【Company Research】Minsheng Education (1569 HK) – Key NDR takeaways: Dianchi and Nanchang colleges are growth drivers

Summary. During the post-results NDR, investors’ main focus was on growth outlook, timetable for financial consolidation of acquisitions made and M&A. We think the stock’s valuation is attractive given that it trades below its historical average P/E and sector average’s PEG.

  

  • Dianchi College led the growth in 1H19. The Company’s adjusted net profit rose 42% YoY to RMB233mn. The college, which was financially consolidated in Aug 2018, contributed around RMB60-70mn net profit in 1H19, contributing most of the increase of the company’s adjusted net profit. For 2019/20 school year, its admission quota jumped 11% to 7,890. We think it remains a major growth driver of the Company.

   

  • Nanchang College a new growth driver. The college completed the upgrade to university in 1H19 and can offer undergraduate programs in Sep 2019. Total admission quota is jumped from 4,800 (junior college) to 8,000 (2,000 undergraduate + 6,000 junior college).
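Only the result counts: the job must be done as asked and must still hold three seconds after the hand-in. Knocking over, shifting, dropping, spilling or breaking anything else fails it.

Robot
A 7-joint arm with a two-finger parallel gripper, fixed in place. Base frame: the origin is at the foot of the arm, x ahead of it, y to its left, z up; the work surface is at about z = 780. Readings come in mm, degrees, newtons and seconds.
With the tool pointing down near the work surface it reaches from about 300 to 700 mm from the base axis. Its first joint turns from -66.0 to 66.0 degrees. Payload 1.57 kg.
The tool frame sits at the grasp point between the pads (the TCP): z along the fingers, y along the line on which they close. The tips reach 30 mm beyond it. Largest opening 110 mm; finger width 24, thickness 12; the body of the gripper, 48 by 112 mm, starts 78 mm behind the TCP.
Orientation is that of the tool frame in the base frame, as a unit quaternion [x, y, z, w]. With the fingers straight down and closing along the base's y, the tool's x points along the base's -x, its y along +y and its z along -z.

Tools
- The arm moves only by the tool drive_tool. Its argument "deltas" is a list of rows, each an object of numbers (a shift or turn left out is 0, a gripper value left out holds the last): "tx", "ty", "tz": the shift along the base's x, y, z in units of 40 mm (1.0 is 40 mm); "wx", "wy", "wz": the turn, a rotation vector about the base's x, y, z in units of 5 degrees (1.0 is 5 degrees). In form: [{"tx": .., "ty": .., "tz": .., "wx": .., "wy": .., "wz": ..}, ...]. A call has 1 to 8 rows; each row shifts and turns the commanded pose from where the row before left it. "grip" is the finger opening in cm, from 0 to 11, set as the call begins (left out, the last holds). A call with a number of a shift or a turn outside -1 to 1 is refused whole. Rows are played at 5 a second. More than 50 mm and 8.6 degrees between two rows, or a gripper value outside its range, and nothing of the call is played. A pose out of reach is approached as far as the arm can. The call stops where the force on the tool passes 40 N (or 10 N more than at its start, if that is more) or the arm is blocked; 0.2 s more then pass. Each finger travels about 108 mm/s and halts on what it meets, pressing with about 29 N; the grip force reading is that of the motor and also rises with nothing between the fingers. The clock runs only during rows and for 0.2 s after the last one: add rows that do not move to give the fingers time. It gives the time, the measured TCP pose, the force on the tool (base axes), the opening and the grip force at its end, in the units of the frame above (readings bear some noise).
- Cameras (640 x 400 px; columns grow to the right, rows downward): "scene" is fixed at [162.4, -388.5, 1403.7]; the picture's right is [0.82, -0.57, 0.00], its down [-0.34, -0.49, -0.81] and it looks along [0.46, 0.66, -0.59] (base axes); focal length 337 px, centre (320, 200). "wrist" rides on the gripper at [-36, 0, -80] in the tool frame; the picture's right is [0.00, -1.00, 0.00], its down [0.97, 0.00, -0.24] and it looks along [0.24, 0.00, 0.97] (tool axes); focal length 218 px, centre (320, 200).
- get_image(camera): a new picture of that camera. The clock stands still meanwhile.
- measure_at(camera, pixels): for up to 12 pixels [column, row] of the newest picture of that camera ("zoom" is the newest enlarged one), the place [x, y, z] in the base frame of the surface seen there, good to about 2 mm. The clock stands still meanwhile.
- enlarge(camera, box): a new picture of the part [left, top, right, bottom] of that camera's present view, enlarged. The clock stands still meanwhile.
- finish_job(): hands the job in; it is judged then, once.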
While tuition fee of undergraduate is set at RMB18,000 - 22,000, the tuition fee of junior college is raised from RMB7,300-8,000 in 2018-19 school year to RMB9,500-12,000 in 2019-20 school year. Management expects this college can post 20-30% revenue CAGR in coming 2-3 years.

  

  • Timetable for financial consolidation of two acquisitions made uncertain. Though the timetable for change of sponsor of Nanchang College is uncertain, the Company targets to complete entrusted management arrangement by end of 2019 and then book the college’s net profit as management fee income. For Anhui Wonder University, the acquisition is going through the stage of debt restructuring of its sponsor with stage of sponsor change coming next.

  

  • M&A. The Company is looking for one acquisition in 2H19 with preference on self-run university or vocational college which meets conditions for upgrade to university. The Company had RMB753mn cash on hand as at 30 Jun 2019. With around RMB1bn tuition and boarding fees coming in Sep and RMB10bn credit line from ICBC, we think the Company has sufficient cash to make acquisition.  

  

  • Valuation. According to Bloomberg estimates, the stock trades at 12.3x FY19E P/E, which is below its historical average of 14.6x. Its 0.65x PEG (at 19% EPS CAGR in FY20-21E) is lower than sector average of 0.73x.EPS. Catalysts: (1) policy overhang removed; (2) M&A; (3) complete entrusted management arrangement of Nanchang College.